Exhibida en el último
festival de cine porteño, Las trillizas... arranca como una celebración de la
animación más tradicional, aquella en blanco y negro de los hermanos Fleischer
y de Betty Boop. Pero rápidamente deviene en casi una versión animada del más
clásico humor del cine francés, con Jacques Tati como abanderado. Su verdadero
trío protagónico es el integrado por Madame Souza, un nieto ciclista y un perro
torpe y querible llamado Bruno. A la megalópolis del título –Belleville–
llegará primero el nieto, casi directamente desde una carrera de bicicletas que
recuerda al Tour de France, y detrás de su pista irán abuela y mastín.
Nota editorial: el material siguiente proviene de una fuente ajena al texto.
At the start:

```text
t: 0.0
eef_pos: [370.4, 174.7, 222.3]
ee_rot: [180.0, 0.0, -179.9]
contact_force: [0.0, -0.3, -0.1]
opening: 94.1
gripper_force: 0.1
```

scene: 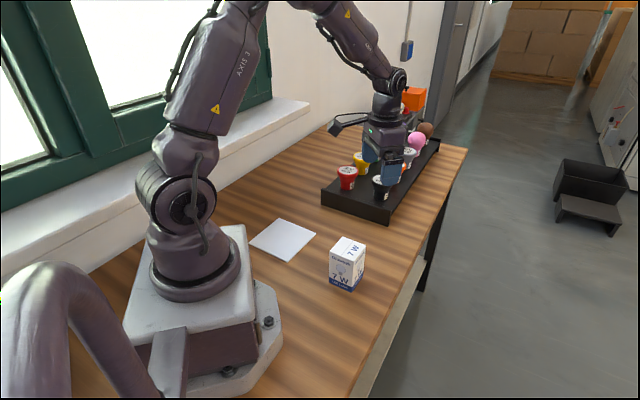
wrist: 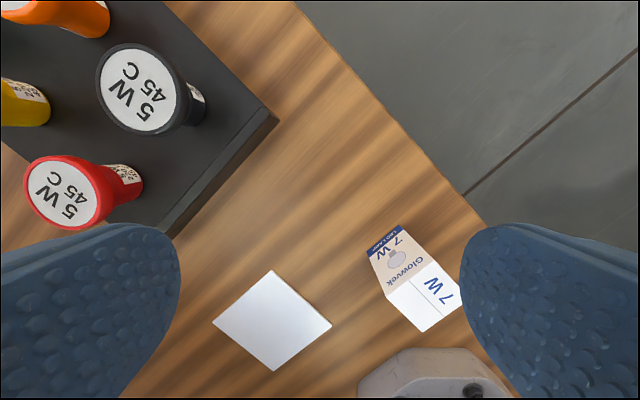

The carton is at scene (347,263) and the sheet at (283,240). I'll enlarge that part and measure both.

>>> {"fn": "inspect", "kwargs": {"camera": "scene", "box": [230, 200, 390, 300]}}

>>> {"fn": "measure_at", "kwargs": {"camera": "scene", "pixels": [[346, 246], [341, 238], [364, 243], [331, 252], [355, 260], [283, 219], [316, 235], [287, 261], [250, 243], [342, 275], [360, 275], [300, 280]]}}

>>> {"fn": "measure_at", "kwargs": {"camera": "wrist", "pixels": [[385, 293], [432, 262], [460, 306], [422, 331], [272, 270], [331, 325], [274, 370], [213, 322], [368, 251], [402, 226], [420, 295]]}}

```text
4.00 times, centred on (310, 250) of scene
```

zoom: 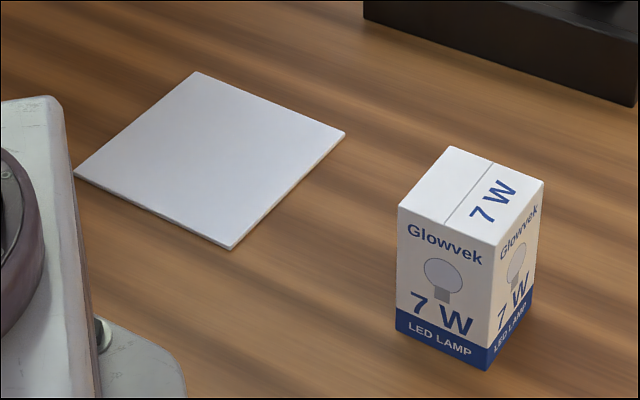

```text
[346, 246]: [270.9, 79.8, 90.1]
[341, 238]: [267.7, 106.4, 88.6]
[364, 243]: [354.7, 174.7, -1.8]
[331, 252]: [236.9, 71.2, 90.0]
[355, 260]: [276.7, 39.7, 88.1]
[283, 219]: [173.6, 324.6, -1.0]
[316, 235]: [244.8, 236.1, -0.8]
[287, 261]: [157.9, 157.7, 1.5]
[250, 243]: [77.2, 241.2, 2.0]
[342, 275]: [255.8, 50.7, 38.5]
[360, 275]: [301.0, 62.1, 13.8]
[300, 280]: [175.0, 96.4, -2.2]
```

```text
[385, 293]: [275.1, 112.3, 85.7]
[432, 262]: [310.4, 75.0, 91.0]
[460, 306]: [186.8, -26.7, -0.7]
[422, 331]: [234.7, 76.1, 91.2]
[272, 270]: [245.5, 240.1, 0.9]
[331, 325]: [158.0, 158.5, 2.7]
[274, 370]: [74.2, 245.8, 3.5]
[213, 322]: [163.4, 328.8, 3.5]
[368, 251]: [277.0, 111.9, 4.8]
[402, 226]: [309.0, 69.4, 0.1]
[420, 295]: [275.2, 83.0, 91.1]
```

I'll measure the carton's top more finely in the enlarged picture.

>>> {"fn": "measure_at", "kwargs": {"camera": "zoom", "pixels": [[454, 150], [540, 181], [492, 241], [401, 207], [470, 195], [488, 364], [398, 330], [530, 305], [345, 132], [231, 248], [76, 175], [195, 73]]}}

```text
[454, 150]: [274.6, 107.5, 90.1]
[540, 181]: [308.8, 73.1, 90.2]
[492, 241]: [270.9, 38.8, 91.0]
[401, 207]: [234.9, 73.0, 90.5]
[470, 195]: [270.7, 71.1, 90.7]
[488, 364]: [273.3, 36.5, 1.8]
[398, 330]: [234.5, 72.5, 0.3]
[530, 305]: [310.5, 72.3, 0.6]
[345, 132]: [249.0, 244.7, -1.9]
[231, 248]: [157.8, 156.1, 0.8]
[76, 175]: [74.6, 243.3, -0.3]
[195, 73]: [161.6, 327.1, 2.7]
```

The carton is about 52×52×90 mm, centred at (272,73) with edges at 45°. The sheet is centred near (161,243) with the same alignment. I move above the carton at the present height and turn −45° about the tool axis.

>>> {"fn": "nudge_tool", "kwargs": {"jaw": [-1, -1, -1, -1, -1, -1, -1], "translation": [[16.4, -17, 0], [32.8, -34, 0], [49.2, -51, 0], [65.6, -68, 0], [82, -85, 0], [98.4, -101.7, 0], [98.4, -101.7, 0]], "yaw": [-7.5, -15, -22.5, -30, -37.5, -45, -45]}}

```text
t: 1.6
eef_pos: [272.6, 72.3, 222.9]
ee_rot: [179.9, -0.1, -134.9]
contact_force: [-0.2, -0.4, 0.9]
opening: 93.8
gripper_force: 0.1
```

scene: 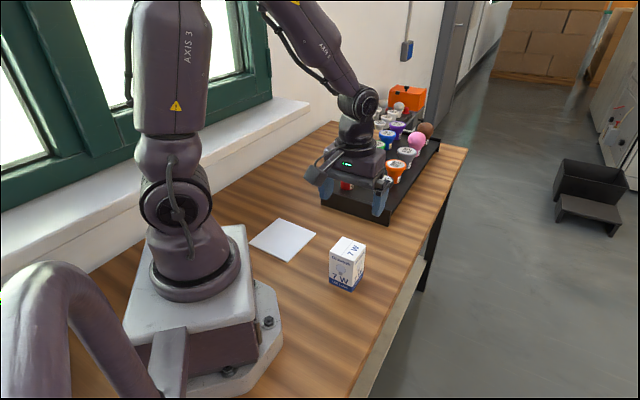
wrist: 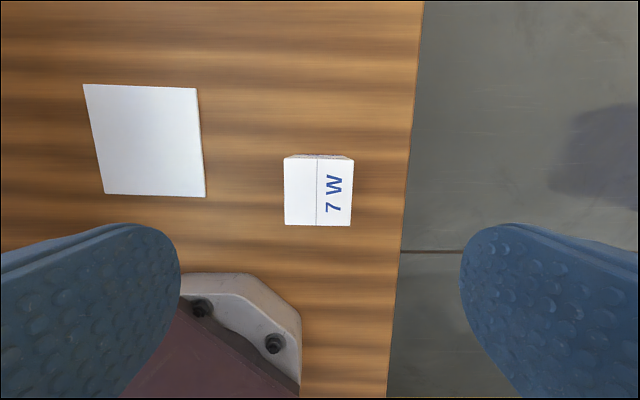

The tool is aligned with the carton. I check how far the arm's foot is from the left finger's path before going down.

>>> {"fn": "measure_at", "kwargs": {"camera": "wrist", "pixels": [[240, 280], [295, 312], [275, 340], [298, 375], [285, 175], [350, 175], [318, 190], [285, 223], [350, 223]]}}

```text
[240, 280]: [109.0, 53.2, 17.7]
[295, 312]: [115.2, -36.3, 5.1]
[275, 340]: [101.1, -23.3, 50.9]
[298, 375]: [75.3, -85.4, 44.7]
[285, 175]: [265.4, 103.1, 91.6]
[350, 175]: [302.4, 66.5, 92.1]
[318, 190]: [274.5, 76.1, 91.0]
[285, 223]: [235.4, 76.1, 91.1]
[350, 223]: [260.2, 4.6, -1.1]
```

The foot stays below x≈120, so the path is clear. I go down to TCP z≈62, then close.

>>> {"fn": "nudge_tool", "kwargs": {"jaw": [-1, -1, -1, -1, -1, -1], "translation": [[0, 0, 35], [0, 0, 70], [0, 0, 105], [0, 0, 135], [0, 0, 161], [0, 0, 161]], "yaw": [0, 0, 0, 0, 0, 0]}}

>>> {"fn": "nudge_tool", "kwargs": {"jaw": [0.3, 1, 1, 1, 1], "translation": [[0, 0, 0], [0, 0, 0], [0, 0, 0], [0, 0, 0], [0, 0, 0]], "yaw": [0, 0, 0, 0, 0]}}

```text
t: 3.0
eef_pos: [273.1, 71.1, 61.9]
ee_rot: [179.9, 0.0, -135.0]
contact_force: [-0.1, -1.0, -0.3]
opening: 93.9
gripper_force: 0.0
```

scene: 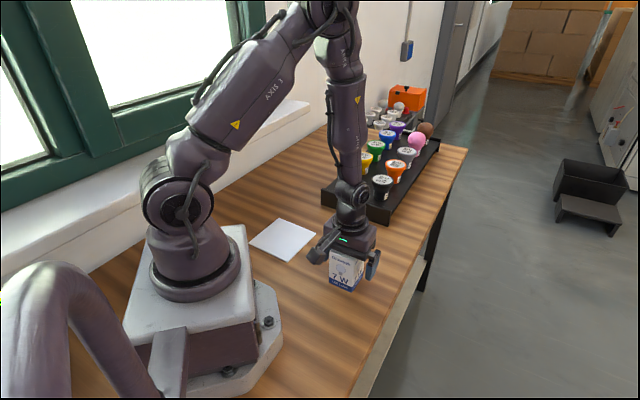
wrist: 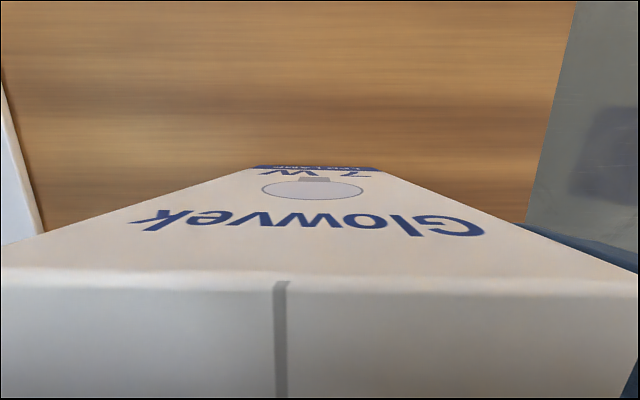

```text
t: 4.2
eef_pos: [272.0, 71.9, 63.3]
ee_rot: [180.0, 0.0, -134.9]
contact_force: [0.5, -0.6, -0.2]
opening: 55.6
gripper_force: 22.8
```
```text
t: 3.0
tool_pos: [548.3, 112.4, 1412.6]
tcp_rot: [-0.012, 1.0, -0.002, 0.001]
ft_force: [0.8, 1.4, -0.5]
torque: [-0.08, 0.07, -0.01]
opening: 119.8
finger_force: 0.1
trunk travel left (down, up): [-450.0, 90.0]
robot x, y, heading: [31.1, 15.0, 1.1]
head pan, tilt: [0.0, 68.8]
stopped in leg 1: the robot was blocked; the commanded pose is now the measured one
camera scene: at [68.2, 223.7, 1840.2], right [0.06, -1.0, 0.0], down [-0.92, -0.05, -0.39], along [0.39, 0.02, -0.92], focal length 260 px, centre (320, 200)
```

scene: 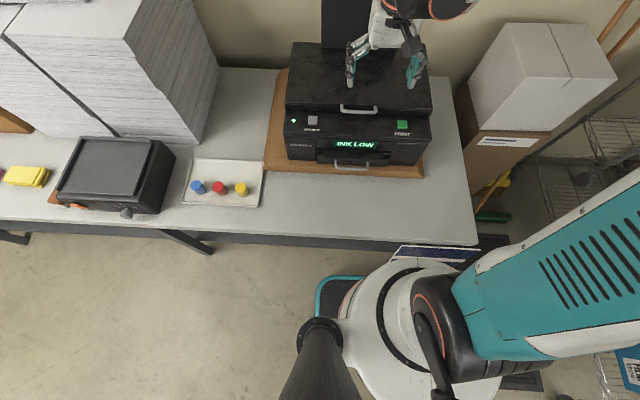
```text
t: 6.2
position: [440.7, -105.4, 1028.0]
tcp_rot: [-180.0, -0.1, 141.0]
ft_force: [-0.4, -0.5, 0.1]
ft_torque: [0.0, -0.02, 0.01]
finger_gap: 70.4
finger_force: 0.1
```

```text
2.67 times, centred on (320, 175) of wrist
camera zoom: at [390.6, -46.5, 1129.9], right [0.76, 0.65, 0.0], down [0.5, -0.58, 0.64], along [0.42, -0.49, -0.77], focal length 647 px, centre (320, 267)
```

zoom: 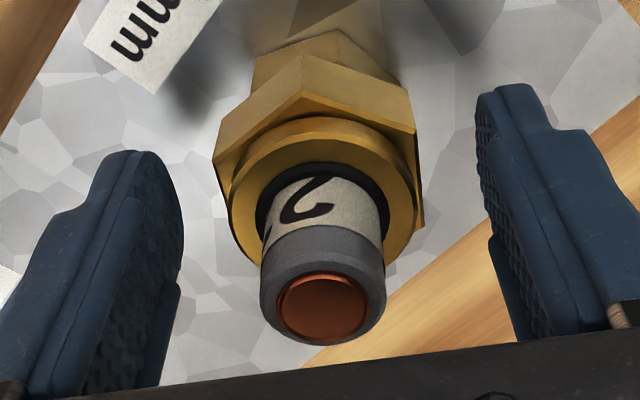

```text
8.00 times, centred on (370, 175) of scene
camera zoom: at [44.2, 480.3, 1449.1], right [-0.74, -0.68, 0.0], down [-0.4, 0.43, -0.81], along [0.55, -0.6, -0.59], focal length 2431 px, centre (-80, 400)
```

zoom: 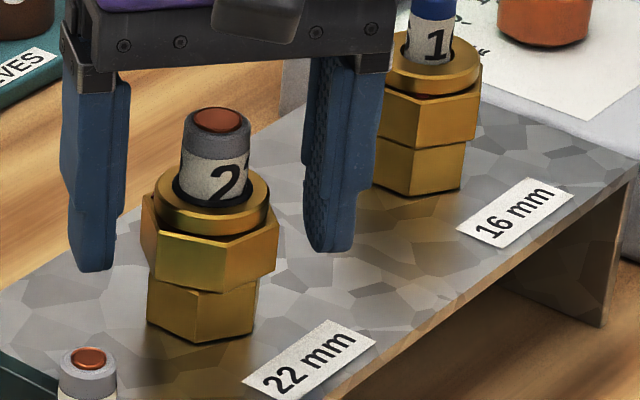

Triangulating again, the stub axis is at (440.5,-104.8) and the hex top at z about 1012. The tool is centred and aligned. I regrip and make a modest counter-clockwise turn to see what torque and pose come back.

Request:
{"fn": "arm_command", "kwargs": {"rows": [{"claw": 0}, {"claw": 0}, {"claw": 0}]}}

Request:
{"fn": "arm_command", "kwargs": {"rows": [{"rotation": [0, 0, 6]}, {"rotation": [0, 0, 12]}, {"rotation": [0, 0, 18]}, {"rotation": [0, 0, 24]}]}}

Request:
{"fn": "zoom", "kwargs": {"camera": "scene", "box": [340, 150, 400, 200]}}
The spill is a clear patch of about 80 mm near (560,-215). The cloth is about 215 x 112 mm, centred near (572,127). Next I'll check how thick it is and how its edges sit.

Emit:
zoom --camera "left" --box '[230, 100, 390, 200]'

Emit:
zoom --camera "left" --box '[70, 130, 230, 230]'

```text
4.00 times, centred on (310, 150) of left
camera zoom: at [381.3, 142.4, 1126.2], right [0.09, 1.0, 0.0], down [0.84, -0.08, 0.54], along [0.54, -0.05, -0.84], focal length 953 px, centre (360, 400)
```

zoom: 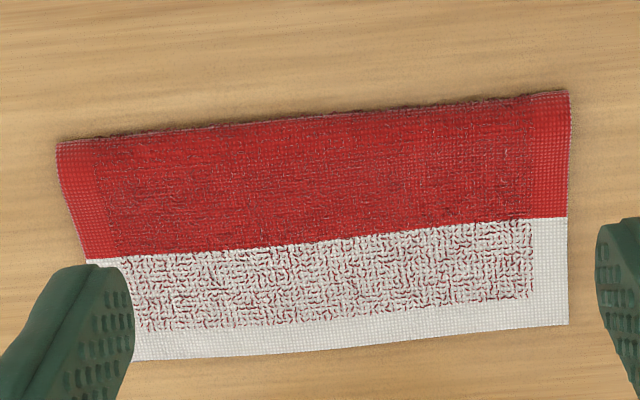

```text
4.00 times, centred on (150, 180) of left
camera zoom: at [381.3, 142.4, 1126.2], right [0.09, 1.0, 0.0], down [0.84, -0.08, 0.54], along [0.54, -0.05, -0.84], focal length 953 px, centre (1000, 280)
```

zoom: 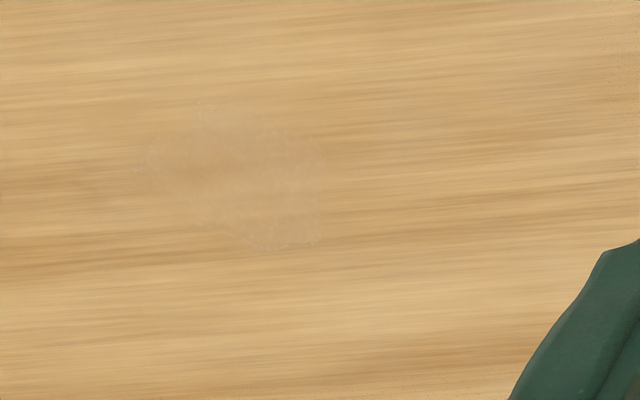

Y una
vez allí se encontrarán con las trillizas, un trío de avejentadas hermanas
musicales, con basquetbolistas atrapados dentro de sus largos cuerpos –como
bien las describió el director–, y un espíritu joven a pesar de los años.
Obra de climas y
personajes, Las trillizas de Belleville es una película descriptiva antes que
narrativa, que ofrece una visita a un mundo regido por otras leyes. La de la
observación asombrada y cómplice antes que la del espectáculo vertiginoso, aun
cuando su visión asegure un espectáculo para los ojos. Prácticamente muda, su
historia se va presentando con mucho garbo y bastante ingenio. Hay un estudio
de personajes familiares y también la trama de un secuestro, y detrás de todo
eso el tesón de Madame Souza, la torpeza de Bruno y el universo personal de las
trillizas, cuyas historias constituyen el principal encanto de una película muy
particular, a la que es muy fácil querer y difícil no entregarse a disfrutar. Y
que sería limitado describir apenas como un dibujo animado para adultos. Lo es,
claro. Pero simplemente por no querer limitar su capacidad de observación, su
temática y sus referentes a la hora de ponerse a dibujar.
La historia se cuenta
casi sin palabras. Un niño huérfano y triste criado por su abuela, Madame
Souza, en la Francia de los años 50, descubre que le encanta andar en triciclo.
Unos diez años más tarde el chico es un joven ciclista con las piernas llenas
de músculos, listo para participar en el famoso Tour de France, considerado el
circuito más duro del planeta. Pero cuando se cansa en la mitad del recorrido,
es secuestrado por un misterioso camioncito. Madame Souza, con la ayuda de
Bruno, su perro gordo y flatulento, sigue las pistas que van dejando los
secuestradores de su nieto. Y cuando un barco lo lleva hacia la enigmática
ciudad de Belleville, la persecución arranca. En Belleville, la señora (que es
capaz de hacer música con la rueda de una bicicleta), es ayudada por un trío de
hermanas que eran famosas cantantes cuatro décadas antes: las trillizas de
Belleville.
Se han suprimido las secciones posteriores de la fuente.